Carry the text to read on from its last sentence.

# Text to read
---*---

Frage 3 Gibt es gesundes Fleisch von kranken Tieren?
Prionen befinden sich vor allem in den Nerven. Der BSE-Erreger steckt somit besonders im Gehirn und erreicht dort immer die höchste Konzentration. Aber auch das Rückenmark, innere Organe und Muskelfleisch sind von Nerven durchzogen. Der britische BSE-Experte John Collinge vom Imperial College in London vermutet daher, daß Muskelfleisch wesentlich infektiöser ist, als man bisher annimmt. Außerdem können die Prionen beim Schlachten aus dem Gehirn austreten: Der Veterinärmediziner Haluk Anil von der Universität Bristol fand heraus, daß nach dem Bolzenschuß in den Schädel das Herz noch eine Weile weiterschlägt und so Hirngewebe durch das verletzte Gefäßsystem in den Körper transportiert wird. Beim Zerlegen des Tieres kann zudem hochinfektiöses Hirn- und Nervengewebe in Kontakt mit dem vermeintlich ungefährlichen Muskelfleisch kommen.
bdw-Fazit BSE-Erreger können in jedem Teil des Tieres vorkommen – wenn auch in geringer Konzentration. Ob es genügend sind, um einen Menschen zu infizieren, weiß man nicht.
Frage 4 Können auch Schafe gefährlich werden?
In Deutschland und in vielen anderen europäischen Staaten ist es seit der britischen BSE-Katastrophe verboten, Tiermehl von Säugetieren dem Rinderfutter beizumischen. Aber es ist in einigen Ländern – auch in Deutschland — gängige Praxis, Tiermehl aus Rindern und Schafen an Schweine, Fische und Geflügel zu verfüttern. Diese Tierarten erkranken zwar nachweislich nicht an BSE, aber Richard Race und Bruce Chesebro vom Nationalen Institut für Infektionskrankheiten in den USA befürchten, daß sie trotzdem eine Gefahr darstellen. Die amerikanischen Forscher arbeiten mit bestimmten Mäusestämmen, die selbst nicht an BSE erkranken. Doch auch in ihnen vermehren sich die gefährlichen Prionen, und ihr Gewebe kann andere Tiere anstecken. Race und Chesebro vermuten: Auch Schweine, Fische oder Hühner könnten zum Reservoir für Prionen werden, wenn die BSE-Erreger in scheinbar resistenten Tierarten überdauern.
Bei der Futtermittelherstellung und in landwirtschaftlichen Betrieben sind Verwechslungen nicht auszuschließen. Rinder könnten versehentlich mit Tiermehl gefüttert werden. Race und Chesebro fordern deshalb ein generelles Verbot der Fütterung mit Tiermehl. Dr. Martin Groschup von der Bundesforschungsanstalt für Viruserkrankungen der Tiere in Tübingen schließt nicht aus, daß auch von Schafen eine Gefahr ausgeht: „Vor allem in Großbritannien tritt Scrapie häufig auf. Schafe können sich aber auch mit BSE infizieren, wie wir aus Experimenten wissen. Anhand der Symptome können wir nicht unterscheiden, ob sie an BSE oder an der für den Menschen ungefährlichen Scrapie-Krankheit leiden.” BSE-verseuchte Schafbestände könnten ein großes Problem werden, wenn der Erreger über das Fleisch infizierter Schafe unerkannt in die menschliche Nahrungskette gelangt. Groschup: „Wir untersuchen zur Zeit, wie groß diese Gefahr wirklich ist.”

---*---

# Data block
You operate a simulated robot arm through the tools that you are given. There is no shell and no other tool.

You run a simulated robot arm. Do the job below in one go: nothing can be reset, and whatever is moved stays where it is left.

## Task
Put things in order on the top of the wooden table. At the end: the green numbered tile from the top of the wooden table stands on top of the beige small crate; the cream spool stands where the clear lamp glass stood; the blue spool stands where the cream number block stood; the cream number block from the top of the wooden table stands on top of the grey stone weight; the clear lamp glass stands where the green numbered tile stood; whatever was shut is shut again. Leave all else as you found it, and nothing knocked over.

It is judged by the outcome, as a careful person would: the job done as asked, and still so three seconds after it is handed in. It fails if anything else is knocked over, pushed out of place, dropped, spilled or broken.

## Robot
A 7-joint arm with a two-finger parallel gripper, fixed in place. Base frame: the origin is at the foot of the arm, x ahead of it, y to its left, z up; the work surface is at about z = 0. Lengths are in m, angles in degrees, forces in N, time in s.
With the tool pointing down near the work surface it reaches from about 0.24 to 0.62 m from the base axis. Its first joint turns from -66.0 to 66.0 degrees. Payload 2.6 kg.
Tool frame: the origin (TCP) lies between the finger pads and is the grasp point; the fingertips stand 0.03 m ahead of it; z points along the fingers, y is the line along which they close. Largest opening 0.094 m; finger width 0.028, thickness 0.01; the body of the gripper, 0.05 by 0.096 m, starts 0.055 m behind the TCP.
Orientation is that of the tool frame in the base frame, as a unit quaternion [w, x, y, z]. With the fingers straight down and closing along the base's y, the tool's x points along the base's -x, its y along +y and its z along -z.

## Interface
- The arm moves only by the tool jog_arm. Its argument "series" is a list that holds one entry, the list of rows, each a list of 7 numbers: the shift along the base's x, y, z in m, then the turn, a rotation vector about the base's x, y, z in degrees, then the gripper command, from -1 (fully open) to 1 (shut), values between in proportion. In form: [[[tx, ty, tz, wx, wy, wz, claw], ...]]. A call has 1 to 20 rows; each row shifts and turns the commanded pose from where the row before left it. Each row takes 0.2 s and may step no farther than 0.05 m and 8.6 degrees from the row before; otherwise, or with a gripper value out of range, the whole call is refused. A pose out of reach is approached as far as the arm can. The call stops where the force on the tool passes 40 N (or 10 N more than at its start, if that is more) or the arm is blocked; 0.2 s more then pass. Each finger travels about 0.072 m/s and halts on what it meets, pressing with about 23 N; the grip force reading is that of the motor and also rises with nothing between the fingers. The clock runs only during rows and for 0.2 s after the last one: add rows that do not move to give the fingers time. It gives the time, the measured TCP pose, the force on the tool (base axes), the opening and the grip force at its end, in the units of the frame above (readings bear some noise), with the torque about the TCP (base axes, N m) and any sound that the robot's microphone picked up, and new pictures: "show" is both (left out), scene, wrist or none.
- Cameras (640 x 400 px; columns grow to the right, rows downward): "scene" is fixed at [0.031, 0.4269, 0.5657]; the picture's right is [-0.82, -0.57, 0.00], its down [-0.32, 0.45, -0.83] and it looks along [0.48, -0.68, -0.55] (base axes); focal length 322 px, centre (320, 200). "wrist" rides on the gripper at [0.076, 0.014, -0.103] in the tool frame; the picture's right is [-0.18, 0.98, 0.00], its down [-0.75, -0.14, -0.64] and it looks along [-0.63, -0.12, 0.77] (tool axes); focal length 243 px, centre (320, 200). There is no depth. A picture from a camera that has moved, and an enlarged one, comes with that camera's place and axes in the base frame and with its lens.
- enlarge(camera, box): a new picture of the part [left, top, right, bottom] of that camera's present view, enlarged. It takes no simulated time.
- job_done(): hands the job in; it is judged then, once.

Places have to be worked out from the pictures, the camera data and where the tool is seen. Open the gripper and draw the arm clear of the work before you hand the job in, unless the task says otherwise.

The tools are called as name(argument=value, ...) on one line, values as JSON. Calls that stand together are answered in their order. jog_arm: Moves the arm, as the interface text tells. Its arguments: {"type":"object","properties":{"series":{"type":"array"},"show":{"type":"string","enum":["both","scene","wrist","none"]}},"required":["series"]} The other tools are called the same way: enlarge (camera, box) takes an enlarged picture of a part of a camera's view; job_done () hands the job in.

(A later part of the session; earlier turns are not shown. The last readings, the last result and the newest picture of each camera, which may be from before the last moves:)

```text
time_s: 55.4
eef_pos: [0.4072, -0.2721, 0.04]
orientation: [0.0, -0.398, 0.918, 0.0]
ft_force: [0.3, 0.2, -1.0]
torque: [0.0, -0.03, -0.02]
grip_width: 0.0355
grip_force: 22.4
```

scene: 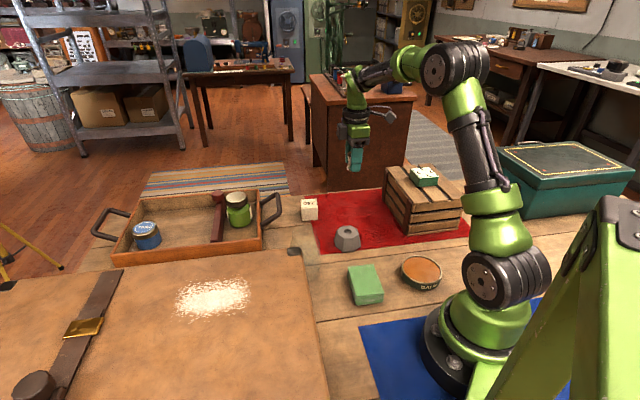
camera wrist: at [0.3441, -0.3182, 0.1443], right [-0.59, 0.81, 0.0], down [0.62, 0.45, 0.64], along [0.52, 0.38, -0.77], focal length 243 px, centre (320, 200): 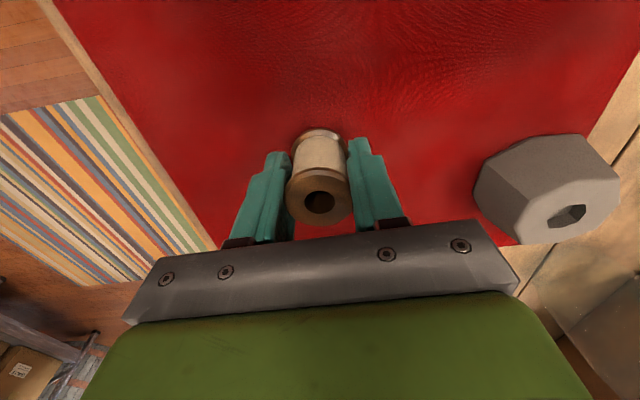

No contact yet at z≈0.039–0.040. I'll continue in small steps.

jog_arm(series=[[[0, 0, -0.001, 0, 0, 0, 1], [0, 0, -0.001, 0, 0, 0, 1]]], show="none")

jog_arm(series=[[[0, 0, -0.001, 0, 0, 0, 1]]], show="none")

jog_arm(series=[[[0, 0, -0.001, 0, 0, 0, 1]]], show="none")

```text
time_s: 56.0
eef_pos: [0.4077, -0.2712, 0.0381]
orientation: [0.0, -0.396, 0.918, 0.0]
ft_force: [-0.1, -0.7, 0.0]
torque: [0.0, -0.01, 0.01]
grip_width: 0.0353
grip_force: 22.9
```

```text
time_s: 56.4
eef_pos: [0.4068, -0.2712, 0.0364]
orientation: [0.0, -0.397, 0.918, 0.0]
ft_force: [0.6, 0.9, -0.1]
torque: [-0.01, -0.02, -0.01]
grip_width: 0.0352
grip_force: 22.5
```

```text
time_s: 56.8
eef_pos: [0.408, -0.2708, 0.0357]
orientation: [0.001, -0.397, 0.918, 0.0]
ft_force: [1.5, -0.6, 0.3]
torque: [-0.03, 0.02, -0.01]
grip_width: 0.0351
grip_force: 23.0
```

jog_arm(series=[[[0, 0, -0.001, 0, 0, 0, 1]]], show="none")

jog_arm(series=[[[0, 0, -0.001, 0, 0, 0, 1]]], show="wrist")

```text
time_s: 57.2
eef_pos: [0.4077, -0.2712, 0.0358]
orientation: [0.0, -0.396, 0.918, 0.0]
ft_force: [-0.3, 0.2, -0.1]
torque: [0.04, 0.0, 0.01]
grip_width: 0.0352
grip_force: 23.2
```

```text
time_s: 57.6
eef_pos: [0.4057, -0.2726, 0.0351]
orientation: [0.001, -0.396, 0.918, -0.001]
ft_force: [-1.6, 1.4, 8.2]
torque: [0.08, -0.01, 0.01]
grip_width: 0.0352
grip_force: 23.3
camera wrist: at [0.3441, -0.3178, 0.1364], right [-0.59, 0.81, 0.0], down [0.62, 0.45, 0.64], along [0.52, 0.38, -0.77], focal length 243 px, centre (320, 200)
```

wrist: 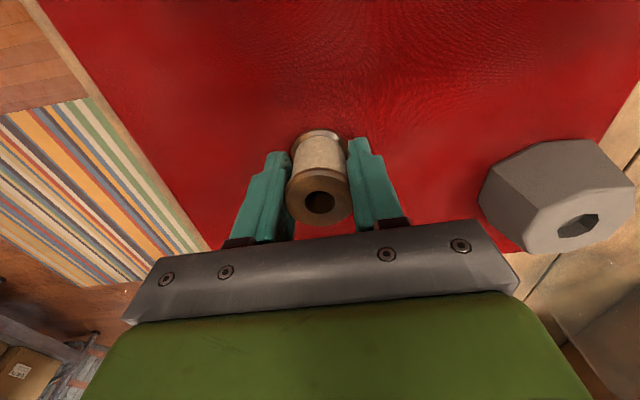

---*---

# The output
bdw-Fazit
Es sind zwar viele, aber noch nicht alle BSE-Risikoquellen beseitigt. Außerdem kennt man noch nicht alle.
Frage 5 Wie kann man die Krankheit sonst noch bekommen?
Die britische Regierung reagierte 1996 endlich auf die Bedrohung durch BSE und beendete den Zwangskannibalismus unter Rindern. Die Tiere dürfen seitdem überhaupt nicht mehr mit Tiermehl gefüttert werden. Vorher galt nur ein eingeschränktes Verbot. Seitdem sinkt in Großbritannien die Zahl an neuerkrankten Rindern. Ist damit die Gefahr langfristig gebannt? Ein Problem bei der menschlichen Variante von BSE ist, daß Menschen sich nicht nur über ihre Nahrung anstecken können, sondern auch indirekt durch andere Menschen. Die meisten Menschen, die in Zukunft an der neuen Variante von CJK erkranken werden, sind heute schon infiziert. In ihrem Körper haben die Erreger schon ihr langsames, möglicherweise Jahrzehnte dauerndes Zerstörungswerk begonnen. Erst in einigen Jahren wird die Krankheit bei ihnen ausbrechen. In ihren Organen und in ihrem Blut existieren aber schon infek- tiöse Prionen. Krankhafte Prionen gehören zu den stabilsten Biomolekülen, die es gibt. Obwohl sie Eiweiße sind, überstehen sie stundenlanges Kochen, genau wie Dampfsterilisation und Desinfektionsmittel. Britische Ärzte stellten letztes Jahr fest, daß es keine Möglichkeit gibt, Chirurgenbesteck sicher zu sterilisieren. Ihr Fazit: Vor allem bei Hirnoperationen besteht theoretisch eine Infektionsgefahr, falls mit den Instrumenten vorher ein Creutzfeldt-Jakob-Patient operiert wurde.
Eine weitere potentielle Gefahr geht von Blutkonserven aus. Krankhafte Prionen befinden sich beim Menschen nicht nur im Nervengewebe, sondern auch in Zellen des Immunsystems: im Blinddarm, in der Milz, den Mandeln und in den weißen Blutkörperchen. Ob man sich über Blut mit BSE-Erregern infizieren kann und wie viele Blutspender den Erreger in sich tragen, weiß man bis heute nicht. Den Behörden von USA, Kanada und Japan ist schon dieses Risiko zu groß. Sie akzeptieren nicht einmal Blutspenden ihrer eigenen Bürger, wenn diese in den achtziger Jahren länger als sechs Monate in Großbritannien gelebt haben. Auch der Blutspendedienst des DRK wird diese Praxis in diesem Jahr übernehmen. Zusätzlich sollen in Deutschland in Zukunft die weißen Blutkörperchen aus dem Spenderblut herausgefiltert werden. Das DRK Nordrhein-Westfalen will schon vor einer gesetzlichen Regelung im August damit beginnen.
bdw-Fazit
Mit dem Kannibalismus unter Rindern hat die Menschheit einen neuen Infektionserreger geschaffen, der sich nicht einfach dadurch aus der Welt schaffen läßt, daß man kein Fleisch mehr an Rinder verfüttert.
Frage 6 Kann man BSE beim Menschen rechtzeitig diagnostizieren?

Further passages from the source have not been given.